»»
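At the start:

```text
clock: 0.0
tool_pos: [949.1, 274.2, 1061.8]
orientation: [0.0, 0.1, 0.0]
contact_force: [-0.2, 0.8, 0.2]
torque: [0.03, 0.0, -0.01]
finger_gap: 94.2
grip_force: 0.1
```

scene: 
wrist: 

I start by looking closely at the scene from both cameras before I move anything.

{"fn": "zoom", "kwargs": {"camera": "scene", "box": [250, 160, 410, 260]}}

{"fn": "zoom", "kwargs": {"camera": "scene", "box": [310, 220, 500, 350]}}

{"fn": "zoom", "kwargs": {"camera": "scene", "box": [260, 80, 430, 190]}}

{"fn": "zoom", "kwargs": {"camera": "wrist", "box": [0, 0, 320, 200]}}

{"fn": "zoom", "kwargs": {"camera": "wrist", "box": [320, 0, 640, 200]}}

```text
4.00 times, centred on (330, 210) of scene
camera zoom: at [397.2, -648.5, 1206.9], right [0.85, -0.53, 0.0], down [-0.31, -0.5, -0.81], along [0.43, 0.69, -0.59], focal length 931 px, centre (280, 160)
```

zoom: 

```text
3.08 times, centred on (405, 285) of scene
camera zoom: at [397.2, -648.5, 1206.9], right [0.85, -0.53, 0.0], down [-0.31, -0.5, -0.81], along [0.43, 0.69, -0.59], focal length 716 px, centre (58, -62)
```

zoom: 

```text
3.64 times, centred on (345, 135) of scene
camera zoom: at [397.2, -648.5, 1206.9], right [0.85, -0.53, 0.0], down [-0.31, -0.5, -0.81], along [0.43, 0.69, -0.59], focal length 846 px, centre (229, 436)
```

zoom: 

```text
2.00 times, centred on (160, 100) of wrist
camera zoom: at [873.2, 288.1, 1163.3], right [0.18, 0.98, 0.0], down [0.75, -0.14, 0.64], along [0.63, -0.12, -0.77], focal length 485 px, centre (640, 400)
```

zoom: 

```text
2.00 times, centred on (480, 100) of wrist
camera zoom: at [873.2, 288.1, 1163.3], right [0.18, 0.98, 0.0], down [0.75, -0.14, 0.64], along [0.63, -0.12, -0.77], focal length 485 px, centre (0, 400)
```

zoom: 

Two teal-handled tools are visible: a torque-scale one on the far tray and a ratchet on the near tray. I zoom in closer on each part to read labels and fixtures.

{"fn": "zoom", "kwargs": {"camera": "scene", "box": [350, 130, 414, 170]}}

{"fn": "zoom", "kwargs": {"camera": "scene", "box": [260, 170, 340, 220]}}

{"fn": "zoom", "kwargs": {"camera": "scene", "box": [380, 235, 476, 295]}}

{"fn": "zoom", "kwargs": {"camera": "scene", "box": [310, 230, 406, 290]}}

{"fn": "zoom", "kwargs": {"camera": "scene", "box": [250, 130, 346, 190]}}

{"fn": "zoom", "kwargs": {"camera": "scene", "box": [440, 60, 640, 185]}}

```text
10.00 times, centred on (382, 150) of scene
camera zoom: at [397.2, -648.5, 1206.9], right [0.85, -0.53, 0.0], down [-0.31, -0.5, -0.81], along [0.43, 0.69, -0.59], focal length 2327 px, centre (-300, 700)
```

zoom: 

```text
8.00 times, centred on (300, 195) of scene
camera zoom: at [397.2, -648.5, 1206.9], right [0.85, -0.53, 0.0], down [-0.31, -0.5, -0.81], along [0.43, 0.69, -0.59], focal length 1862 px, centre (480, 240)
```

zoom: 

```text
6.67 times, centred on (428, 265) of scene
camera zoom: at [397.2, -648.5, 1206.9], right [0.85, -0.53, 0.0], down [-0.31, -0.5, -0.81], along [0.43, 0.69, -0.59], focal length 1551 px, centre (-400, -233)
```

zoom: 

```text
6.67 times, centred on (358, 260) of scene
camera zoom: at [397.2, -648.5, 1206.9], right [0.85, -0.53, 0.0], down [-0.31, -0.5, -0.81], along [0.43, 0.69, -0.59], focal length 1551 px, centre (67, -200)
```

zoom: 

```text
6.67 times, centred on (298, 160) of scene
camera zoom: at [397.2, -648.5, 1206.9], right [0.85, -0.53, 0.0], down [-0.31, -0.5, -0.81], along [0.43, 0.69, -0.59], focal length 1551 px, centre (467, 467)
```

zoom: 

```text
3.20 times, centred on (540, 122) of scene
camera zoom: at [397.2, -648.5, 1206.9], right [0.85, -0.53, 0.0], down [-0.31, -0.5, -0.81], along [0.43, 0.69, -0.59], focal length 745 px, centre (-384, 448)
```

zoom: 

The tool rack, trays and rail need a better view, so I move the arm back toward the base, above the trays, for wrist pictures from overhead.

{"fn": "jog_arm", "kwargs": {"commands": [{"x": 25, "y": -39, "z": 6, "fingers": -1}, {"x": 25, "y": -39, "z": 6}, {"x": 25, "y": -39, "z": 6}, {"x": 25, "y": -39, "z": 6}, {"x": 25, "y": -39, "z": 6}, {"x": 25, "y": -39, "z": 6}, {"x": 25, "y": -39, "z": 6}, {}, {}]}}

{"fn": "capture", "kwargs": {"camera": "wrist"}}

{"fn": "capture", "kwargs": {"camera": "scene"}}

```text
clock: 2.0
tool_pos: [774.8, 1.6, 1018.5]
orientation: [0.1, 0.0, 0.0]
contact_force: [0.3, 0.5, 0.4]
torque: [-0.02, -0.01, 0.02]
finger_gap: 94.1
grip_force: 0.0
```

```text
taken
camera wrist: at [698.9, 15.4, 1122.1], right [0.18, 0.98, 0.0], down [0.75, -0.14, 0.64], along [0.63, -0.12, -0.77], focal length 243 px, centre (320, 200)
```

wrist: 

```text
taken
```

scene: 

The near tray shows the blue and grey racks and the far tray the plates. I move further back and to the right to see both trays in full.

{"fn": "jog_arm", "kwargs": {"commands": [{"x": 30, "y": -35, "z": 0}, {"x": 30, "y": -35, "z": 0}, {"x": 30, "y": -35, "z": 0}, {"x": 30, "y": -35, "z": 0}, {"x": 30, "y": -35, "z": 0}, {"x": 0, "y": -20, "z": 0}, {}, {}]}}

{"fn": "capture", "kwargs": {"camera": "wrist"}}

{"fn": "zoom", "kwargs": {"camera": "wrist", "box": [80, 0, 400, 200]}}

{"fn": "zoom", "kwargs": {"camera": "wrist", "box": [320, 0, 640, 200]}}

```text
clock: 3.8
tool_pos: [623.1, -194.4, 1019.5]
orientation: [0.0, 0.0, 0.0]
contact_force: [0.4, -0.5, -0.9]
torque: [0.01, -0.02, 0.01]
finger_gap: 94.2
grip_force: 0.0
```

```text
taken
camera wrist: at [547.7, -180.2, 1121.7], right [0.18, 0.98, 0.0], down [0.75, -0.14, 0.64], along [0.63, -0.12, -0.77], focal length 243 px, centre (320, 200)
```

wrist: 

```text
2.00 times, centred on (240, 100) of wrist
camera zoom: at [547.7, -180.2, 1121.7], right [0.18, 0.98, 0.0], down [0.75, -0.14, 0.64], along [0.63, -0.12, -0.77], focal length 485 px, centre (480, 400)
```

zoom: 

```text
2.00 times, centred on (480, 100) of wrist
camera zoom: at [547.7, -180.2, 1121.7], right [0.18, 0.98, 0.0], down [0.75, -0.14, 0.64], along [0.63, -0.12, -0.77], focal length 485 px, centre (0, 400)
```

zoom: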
««
_Task prompt_.
Return the listing above in its exact form.

_Answer_.
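At the start:

```text
clock: 0.0
tool_pos: [949.1, 274.2, 1061.8]
orientation: [0.0, 0.1, 0.0]
contact_force: [-0.2, 0.8, 0.2]
torque: [0.03, 0.0, -0.01]
finger_gap: 94.2
grip_force: 0.1
```

scene: 
wrist: 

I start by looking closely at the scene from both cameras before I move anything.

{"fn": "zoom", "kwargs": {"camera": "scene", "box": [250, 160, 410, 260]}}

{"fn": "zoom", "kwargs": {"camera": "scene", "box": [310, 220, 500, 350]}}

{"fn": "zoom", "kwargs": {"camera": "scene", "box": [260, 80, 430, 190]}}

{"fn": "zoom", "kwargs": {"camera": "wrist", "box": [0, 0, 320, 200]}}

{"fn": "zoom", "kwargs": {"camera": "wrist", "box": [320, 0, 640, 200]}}

```text
4.00 times, centred on (330, 210) of scene
camera zoom: at [397.2, -648.5, 1206.9], right [0.85, -0.53, 0.0], down [-0.31, -0.5, -0.81], along [0.43, 0.69, -0.59], focal length 931 px, centre (280, 160)
```

zoom: 

```text
3.08 times, centred on (405, 285) of scene
camera zoom: at [397.2, -648.5, 1206.9], right [0.85, -0.53, 0.0], down [-0.31, -0.5, -0.81], along [0.43, 0.69, -0.59], focal length 716 px, centre (58, -62)
```

zoom: 

```text
3.64 times, centred on (345, 135) of scene
camera zoom: at [397.2, -648.5, 1206.9], right [0.85, -0.53, 0.0], down [-0.31, -0.5, -0.81], along [0.43, 0.69, -0.59], focal length 846 px, centre (229, 436)
```

zoom: 

```text
2.00 times, centred on (160, 100) of wrist
camera zoom: at [873.2, 288.1, 1163.3], right [0.18, 0.98, 0.0], down [0.75, -0.14, 0.64], along [0.63, -0.12, -0.77], focal length 485 px, centre (640, 400)
```

zoom: 

```text
2.00 times, centred on (480, 100) of wrist
camera zoom: at [873.2, 288.1, 1163.3], right [0.18, 0.98, 0.0], down [0.75, -0.14, 0.64], along [0.63, -0.12, -0.77], focal length 485 px, centre (0, 400)
```

zoom: 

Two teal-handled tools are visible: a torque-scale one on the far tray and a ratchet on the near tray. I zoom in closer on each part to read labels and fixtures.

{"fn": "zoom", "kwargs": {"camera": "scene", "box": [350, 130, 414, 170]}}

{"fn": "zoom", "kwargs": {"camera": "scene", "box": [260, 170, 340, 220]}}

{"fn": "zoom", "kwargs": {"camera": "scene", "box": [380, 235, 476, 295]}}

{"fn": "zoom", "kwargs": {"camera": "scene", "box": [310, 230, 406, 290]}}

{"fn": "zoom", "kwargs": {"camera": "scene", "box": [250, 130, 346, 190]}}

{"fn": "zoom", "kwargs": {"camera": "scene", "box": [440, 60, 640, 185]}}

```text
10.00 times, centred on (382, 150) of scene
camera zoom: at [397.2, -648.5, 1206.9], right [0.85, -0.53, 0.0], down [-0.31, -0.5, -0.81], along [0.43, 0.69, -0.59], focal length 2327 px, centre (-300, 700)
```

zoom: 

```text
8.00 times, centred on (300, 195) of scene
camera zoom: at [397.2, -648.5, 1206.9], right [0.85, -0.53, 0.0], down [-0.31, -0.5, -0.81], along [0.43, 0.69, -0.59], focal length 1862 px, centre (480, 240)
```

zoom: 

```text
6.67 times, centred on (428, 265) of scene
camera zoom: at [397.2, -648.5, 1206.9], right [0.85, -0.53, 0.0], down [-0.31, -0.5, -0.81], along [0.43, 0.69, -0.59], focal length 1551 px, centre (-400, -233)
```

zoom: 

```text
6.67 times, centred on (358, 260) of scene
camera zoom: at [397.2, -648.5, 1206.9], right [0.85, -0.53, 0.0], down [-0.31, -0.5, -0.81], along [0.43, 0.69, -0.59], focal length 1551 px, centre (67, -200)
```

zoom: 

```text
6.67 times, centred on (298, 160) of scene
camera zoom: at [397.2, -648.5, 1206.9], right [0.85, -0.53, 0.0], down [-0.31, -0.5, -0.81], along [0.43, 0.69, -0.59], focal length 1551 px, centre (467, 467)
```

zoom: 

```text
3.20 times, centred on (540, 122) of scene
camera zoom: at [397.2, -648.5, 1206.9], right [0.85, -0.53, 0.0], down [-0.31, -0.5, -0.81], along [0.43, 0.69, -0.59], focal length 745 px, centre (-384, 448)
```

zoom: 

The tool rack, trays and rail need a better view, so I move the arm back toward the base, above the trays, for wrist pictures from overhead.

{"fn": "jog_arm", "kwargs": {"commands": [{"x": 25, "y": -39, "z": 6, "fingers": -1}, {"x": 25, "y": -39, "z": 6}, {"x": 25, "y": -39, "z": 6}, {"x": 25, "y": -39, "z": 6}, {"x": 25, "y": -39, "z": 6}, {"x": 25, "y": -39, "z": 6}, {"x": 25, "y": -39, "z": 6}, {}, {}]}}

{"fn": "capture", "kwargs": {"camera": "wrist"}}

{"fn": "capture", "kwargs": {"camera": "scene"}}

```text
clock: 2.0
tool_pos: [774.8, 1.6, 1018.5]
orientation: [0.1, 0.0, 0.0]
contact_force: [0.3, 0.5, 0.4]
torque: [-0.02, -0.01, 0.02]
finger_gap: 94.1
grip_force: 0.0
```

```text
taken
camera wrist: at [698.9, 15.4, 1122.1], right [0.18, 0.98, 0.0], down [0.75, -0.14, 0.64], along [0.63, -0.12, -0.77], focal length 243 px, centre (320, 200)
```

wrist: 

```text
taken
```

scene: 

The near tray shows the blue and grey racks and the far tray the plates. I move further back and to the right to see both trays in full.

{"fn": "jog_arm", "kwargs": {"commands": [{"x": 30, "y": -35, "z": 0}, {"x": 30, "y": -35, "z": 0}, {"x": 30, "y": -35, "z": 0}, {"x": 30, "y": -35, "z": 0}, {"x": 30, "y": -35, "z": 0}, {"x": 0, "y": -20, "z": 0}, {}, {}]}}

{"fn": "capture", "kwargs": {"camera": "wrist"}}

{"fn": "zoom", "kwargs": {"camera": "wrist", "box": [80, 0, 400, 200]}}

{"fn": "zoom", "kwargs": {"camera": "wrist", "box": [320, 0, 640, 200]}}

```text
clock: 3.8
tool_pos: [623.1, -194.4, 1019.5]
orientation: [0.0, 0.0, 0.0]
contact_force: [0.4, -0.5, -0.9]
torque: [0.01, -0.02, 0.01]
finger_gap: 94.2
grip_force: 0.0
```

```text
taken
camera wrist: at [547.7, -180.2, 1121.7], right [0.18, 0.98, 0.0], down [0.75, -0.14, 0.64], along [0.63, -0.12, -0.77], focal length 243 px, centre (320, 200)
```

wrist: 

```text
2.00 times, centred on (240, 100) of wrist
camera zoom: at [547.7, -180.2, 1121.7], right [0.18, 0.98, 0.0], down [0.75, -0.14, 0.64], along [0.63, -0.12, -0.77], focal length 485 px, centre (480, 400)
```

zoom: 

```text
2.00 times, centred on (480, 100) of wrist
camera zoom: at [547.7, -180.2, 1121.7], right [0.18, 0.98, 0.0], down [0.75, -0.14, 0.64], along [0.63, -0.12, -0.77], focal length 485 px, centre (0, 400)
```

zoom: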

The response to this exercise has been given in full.